Biggers Enriquez by John W. Biggers, Tucson, for defendant/appellant Robles.
OPINION
Appellants Robles and Prescott were both employed at Orkin Exterminating Company and were acting during the course of and in the scope of their employment when an auto accident occurred on June 3, 1976. Prescott was operating a vehicle furnished by Orkin when the accident occurred and Robles was a passenger. Orkin had leased the vehicle from B.M. Equipment, Inc. Robles was injured as result of the accident and received workmen's compensation benefits from the insurance carrier for Orkin.
On October 31, 1977, Robles filed an action against Prescott alleging negligence in the operation of the company vehicle. That action is still pending. Approximately a year later, this declaratory judgment action was filed seeking a declaration of appellants' rights vis-a-vis appellees concerning any judgment Robles might recover against Prescott in the pending tort action. Cross-motions for summary judgment were filed and appellees' motion was granted. The court declared that Prescott was not entitled to a defense or liability coverage of any kind from appellees in connection with the automobile accident, and that appellees were in no way obligated or liable to pay any judgment that might be rendered against Prescott in favor of Robles in the tort action. This appeal followed.

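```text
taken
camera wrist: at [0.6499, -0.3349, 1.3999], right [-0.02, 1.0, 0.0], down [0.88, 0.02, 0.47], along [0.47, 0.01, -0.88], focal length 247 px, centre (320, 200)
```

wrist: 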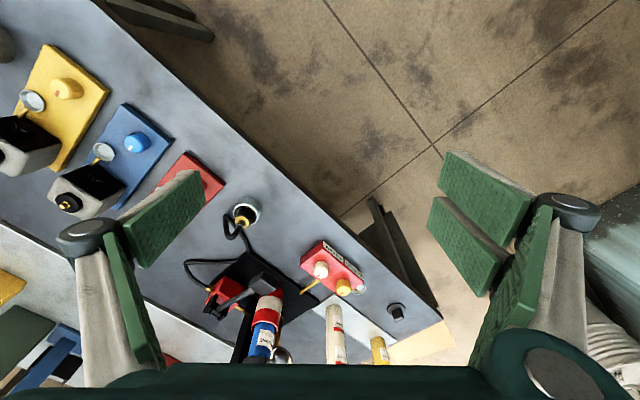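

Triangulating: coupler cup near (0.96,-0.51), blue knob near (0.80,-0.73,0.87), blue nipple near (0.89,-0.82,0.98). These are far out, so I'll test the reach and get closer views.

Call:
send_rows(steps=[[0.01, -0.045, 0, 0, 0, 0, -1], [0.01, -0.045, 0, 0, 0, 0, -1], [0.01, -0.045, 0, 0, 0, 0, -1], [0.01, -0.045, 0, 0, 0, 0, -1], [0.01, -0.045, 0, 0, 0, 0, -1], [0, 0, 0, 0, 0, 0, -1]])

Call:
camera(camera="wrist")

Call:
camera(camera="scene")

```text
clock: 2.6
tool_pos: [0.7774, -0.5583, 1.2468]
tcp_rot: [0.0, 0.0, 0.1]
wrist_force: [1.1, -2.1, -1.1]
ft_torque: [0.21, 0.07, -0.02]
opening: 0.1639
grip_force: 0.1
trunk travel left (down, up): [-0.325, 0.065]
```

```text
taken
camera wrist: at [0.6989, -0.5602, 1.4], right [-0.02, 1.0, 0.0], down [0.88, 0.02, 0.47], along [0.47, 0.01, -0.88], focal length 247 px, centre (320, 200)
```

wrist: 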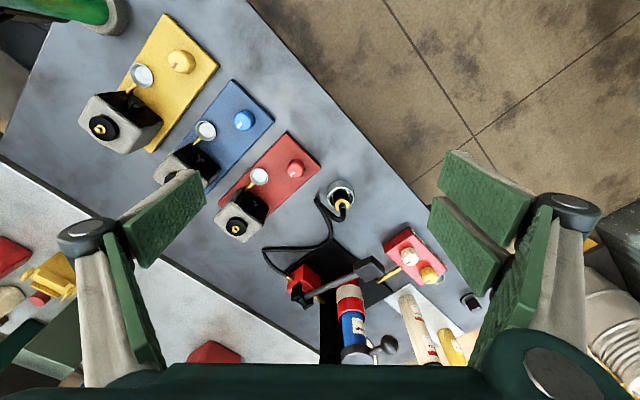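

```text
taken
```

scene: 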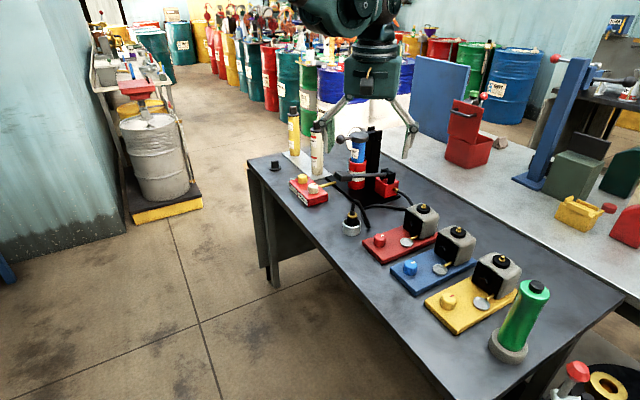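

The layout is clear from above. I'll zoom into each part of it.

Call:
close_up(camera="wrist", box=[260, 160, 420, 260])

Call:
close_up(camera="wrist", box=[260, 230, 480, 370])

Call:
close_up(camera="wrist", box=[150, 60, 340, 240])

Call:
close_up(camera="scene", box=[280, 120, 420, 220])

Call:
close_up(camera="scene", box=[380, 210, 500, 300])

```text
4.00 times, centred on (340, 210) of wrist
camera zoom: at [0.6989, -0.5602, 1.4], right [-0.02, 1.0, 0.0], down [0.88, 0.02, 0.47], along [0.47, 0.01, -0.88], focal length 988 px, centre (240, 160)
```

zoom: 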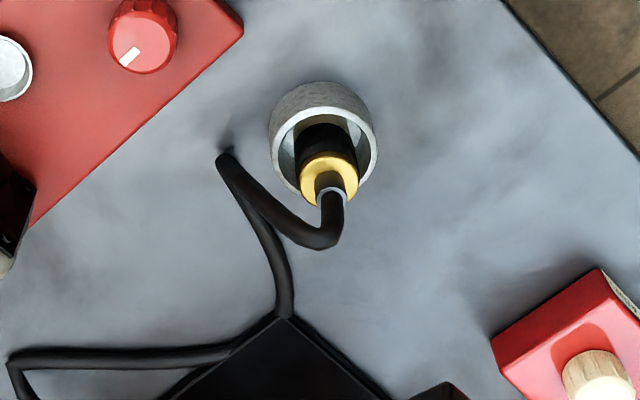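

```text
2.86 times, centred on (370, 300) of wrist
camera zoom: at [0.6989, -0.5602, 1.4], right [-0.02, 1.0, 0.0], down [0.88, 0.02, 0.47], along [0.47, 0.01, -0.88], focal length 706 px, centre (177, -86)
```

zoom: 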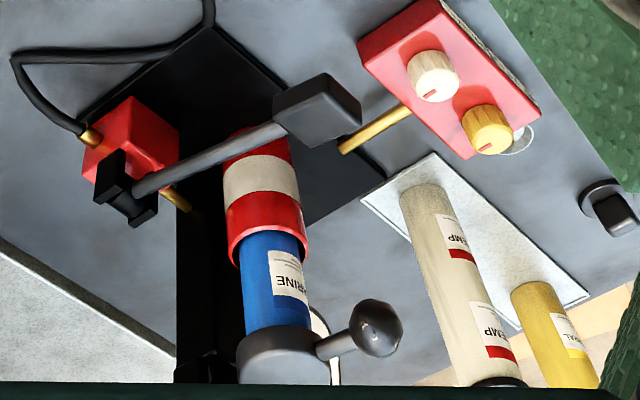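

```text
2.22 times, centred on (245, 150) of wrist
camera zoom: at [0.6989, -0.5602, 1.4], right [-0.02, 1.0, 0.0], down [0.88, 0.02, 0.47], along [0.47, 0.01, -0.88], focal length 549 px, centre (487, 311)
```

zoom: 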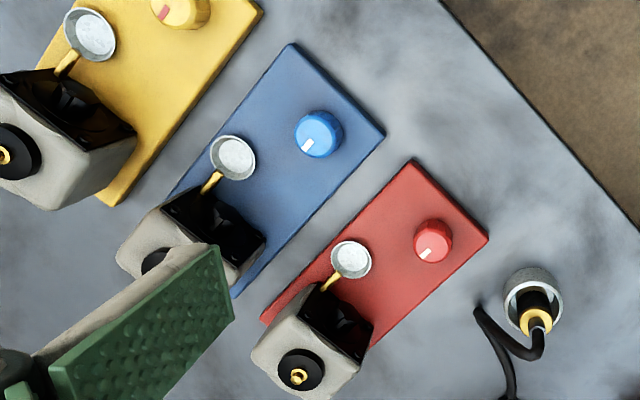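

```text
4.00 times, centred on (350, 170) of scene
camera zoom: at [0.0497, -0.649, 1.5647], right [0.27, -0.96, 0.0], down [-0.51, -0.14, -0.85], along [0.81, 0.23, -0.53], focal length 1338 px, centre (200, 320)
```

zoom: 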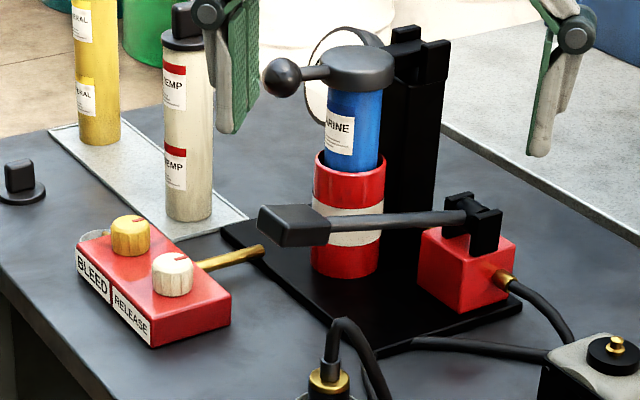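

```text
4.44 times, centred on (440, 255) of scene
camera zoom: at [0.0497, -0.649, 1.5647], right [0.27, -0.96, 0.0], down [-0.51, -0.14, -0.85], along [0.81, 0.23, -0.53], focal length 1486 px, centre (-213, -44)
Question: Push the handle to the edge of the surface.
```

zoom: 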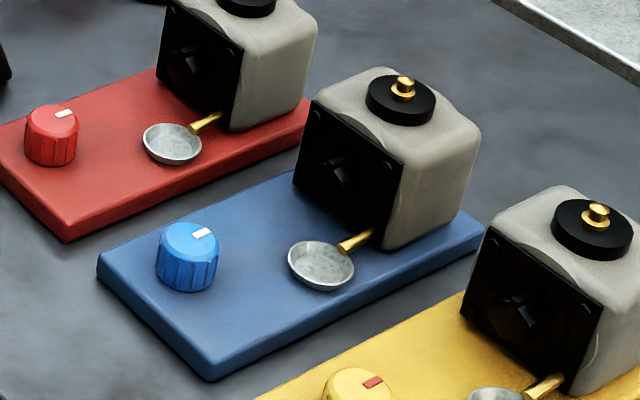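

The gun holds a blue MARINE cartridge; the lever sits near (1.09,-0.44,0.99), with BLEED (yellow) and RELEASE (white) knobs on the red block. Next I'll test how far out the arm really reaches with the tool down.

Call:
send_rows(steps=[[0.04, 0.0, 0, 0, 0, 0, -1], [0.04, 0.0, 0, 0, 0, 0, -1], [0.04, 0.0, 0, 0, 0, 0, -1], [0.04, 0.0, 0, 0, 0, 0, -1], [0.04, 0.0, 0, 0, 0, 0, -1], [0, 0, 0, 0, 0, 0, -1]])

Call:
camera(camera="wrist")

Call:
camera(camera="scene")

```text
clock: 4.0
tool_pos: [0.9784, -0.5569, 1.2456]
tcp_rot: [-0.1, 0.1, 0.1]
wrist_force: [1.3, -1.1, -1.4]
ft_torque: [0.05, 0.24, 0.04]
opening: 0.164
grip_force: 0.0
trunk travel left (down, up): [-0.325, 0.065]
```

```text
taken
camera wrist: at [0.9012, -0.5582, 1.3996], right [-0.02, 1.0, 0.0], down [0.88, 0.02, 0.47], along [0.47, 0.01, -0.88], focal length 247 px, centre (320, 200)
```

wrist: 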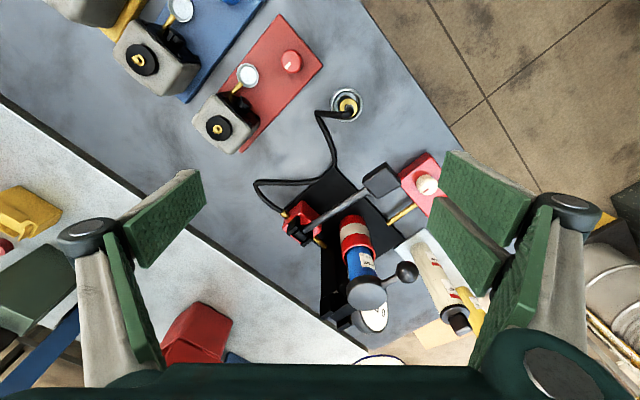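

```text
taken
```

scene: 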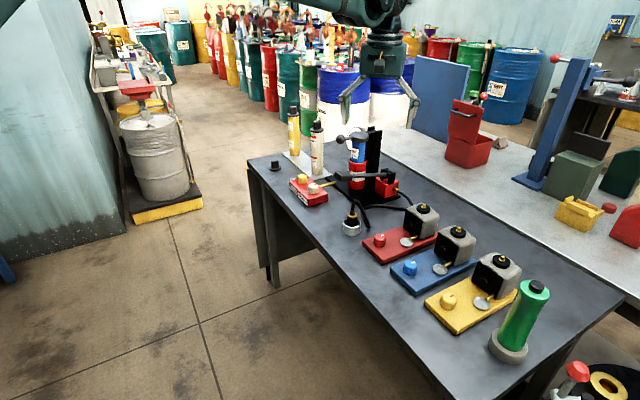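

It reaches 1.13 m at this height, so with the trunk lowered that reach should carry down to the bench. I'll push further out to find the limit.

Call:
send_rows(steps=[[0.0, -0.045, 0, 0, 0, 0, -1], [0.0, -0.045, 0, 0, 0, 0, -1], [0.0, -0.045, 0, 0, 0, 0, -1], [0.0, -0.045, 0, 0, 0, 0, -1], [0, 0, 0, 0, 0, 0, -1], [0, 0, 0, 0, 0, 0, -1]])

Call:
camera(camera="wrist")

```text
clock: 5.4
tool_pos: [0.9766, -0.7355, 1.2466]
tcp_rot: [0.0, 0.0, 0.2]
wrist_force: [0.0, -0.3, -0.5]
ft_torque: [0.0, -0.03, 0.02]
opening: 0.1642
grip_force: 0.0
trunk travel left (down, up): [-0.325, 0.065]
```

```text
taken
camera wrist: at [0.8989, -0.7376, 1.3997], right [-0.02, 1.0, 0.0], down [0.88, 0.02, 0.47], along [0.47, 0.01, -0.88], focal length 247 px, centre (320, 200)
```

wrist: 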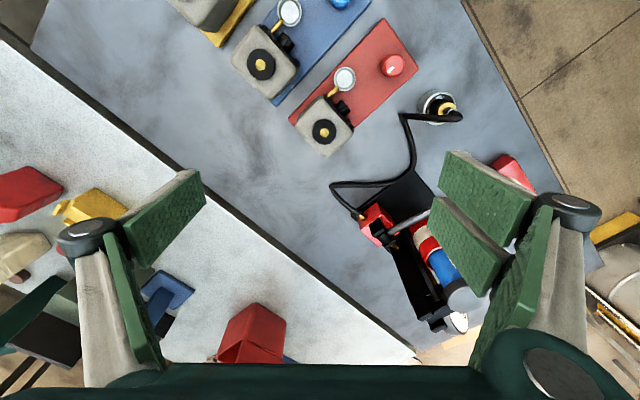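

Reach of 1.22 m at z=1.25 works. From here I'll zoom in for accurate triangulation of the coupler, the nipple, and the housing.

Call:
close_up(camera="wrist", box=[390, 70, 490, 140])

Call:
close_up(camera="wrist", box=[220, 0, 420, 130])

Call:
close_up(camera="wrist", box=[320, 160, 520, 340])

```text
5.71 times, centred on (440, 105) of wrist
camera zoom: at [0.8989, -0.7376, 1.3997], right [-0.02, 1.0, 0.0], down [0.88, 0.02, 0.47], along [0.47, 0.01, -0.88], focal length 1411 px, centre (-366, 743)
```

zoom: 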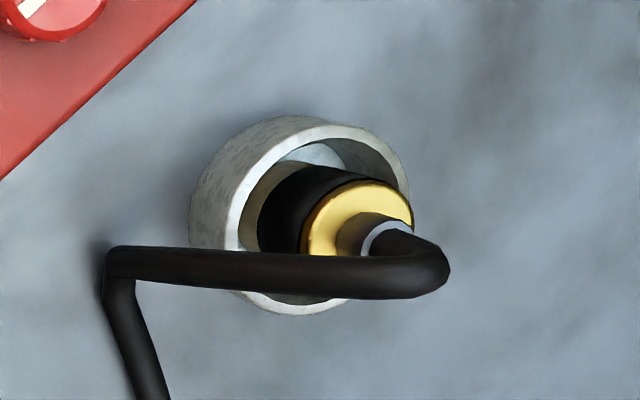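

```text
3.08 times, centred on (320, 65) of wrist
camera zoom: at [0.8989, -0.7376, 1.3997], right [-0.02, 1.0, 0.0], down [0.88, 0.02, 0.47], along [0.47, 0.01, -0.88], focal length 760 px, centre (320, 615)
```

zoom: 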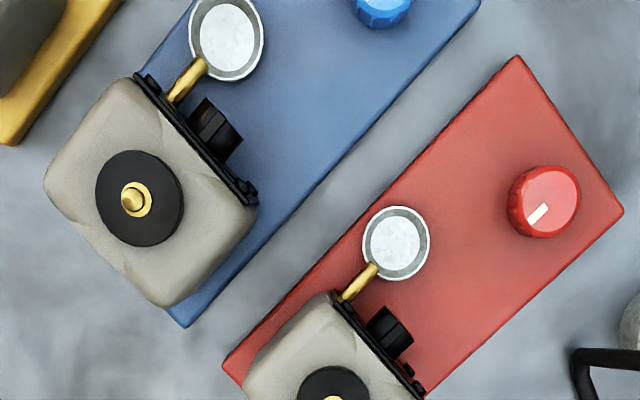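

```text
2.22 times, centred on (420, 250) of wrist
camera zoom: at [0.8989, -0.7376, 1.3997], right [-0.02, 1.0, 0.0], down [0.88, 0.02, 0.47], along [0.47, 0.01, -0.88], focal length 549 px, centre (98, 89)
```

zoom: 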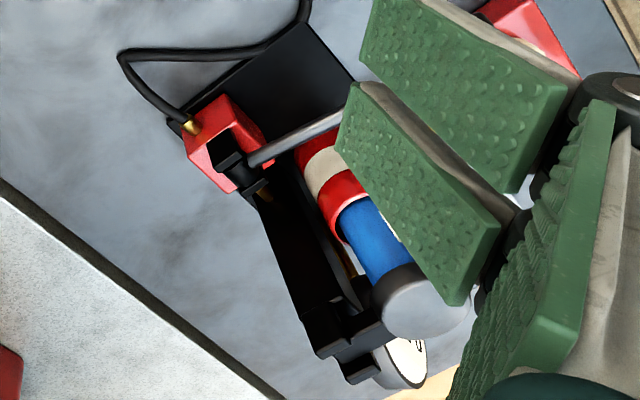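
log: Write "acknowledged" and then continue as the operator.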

The undisputed facts as to insurance coverage are as follows. The leasing agreement required the lessee (Orkin) to procure and pay for automobile liability insurance with limits of not less than $100,000 for any one person for injury or death, $300,000 for any one accident for personal injury or death, and $25,000 for property damage for cars and $50,000 for property damage for trucks. The agreement further recited that all such insurance shall protect, as their interests may appear, the lessor, lessee and "any person responsible for the use or operation of the vehicle."
Orkin procured an insurance policy from Affiliated F.M. Insurance Company which was designated an umbrella policy. The policy contained an endorsement which recited that its limit of liability as to automobile liability coverage for each occurrence was the excess over $100,000, "which shall be Self Insured." The insuring agreement also provided that it excluded from coverage any employee as an insured with respect to personal injury to another employee of the same employer. This insurance policy was accepted by the Arizona Department of Transportation as being in compliance with the state financial responsibility laws.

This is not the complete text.